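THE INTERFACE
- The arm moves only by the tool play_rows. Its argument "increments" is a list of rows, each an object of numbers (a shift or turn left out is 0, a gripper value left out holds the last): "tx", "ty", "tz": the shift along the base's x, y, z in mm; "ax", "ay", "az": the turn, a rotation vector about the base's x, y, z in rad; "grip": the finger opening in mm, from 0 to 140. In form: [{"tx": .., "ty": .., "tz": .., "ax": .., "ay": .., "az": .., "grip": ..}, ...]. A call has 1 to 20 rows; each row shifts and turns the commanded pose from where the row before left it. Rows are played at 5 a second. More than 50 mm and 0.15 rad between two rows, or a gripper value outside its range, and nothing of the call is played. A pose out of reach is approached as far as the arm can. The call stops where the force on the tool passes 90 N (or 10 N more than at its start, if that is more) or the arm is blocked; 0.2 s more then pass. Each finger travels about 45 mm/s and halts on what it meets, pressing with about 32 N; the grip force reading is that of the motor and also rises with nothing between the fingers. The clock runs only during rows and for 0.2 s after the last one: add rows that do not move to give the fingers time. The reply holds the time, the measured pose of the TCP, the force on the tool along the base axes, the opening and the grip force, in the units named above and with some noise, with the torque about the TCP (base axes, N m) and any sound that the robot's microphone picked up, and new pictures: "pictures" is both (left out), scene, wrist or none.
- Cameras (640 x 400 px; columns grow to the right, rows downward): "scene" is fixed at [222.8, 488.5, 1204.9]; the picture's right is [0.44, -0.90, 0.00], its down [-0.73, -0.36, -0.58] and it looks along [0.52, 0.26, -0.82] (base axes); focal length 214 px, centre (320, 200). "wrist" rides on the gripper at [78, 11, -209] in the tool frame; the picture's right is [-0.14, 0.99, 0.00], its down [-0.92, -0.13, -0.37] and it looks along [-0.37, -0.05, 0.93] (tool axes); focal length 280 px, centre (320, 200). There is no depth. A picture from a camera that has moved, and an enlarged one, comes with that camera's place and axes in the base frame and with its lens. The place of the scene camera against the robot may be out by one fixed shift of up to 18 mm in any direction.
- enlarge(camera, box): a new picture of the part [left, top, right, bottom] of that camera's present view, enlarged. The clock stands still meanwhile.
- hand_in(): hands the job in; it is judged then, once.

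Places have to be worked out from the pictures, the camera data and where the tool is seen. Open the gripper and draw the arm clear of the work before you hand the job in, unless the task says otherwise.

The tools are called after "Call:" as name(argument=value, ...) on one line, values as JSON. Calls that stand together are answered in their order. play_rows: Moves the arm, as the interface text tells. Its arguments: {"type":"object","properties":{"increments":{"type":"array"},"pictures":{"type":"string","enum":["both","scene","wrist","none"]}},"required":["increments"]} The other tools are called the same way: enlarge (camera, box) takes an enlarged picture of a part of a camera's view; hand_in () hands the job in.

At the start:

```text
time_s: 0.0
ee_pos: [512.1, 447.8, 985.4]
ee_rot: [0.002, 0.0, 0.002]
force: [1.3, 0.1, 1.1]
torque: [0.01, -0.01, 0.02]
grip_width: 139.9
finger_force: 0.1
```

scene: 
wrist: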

******

#### [Exercise task]
Each line must be given again exactly as written above.

#### [Solved problem]
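THE INTERFACE
- The arm moves only by the tool play_rows. Its argument "increments" is a list of rows, each an object of numbers (a shift or turn left out is 0, a gripper value left out holds the last): "tx", "ty", "tz": the shift along the base's x, y, z in mm; "ax", "ay", "az": the turn, a rotation vector about the base's x, y, z in rad; "grip": the finger opening in mm, from 0 to 140. In form: [{"tx": .., "ty": .., "tz": .., "ax": .., "ay": .., "az": .., "grip": ..}, ...]. A call has 1 to 20 rows; each row shifts and turns the commanded pose from where the row before left it. Rows are played at 5 a second. More than 50 mm and 0.15 rad between two rows, or a gripper value outside its range, and nothing of the call is played. A pose out of reach is approached as far as the arm can. The call stops where the force on the tool passes 90 N (or 10 N more than at its start, if that is more) or the arm is blocked; 0.2 s more then pass. Each finger travels about 45 mm/s and halts on what it meets, pressing with about 32 N; the grip force reading is that of the motor and also rises with nothing between the fingers. The clock runs only during rows and for 0.2 s after the last one: add rows that do not move to give the fingers time. The reply holds the time, the measured pose of the TCP, the force on the tool along the base axes, the opening and the grip force, in the units named above and with some noise, with the torque about the TCP (base axes, N m) and any sound that the robot's microphone picked up, and new pictures: "pictures" is both (left out), scene, wrist or none.
- Cameras (640 x 400 px; columns grow to the right, rows downward): "scene" is fixed at [222.8, 488.5, 1204.9]; the picture's right is [0.44, -0.90, 0.00], its down [-0.73, -0.36, -0.58] and it looks along [0.52, 0.26, -0.82] (base axes); focal length 214 px, centre (320, 200). "wrist" rides on the gripper at [78, 11, -209] in the tool frame; the picture's right is [-0.14, 0.99, 0.00], its down [-0.92, -0.13, -0.37] and it looks along [-0.37, -0.05, 0.93] (tool axes); focal length 280 px, centre (320, 200). There is no depth. A picture from a camera that has moved, and an enlarged one, comes with that camera's place and axes in the base frame and with its lens. The place of the scene camera against the robot may be out by one fixed shift of up to 18 mm in any direction.
- enlarge(camera, box): a new picture of the part [left, top, right, bottom] of that camera's present view, enlarged. The clock stands still meanwhile.
- hand_in(): hands the job in; it is judged then, once.

Places have to be worked out from the pictures, the camera data and where the tool is seen. Open the gripper and draw the arm clear of the work before you hand the job in, unless the task says otherwise.

The tools are called after "Call:" as name(argument=value, ...) on one line, values as JSON. Calls that stand together are answered in their order. play_rows: Moves the arm, as the interface text tells. Its arguments: {"type":"object","properties":{"increments":{"type":"array"},"pictures":{"type":"string","enum":["both","scene","wrist","none"]}},"required":["increments"]} The other tools are called the same way: enlarge (camera, box) takes an enlarged picture of a part of a camera's view; hand_in () hands the job in.

At the start:

```text
time_s: 0.0
ee_pos: [512.1, 447.8, 985.4]
ee_rot: [0.002, 0.0, 0.002]
force: [1.3, 0.1, 1.1]
torque: [0.01, -0.01, 0.02]
grip_width: 139.9
finger_force: 0.1
```

scene: 
wrist: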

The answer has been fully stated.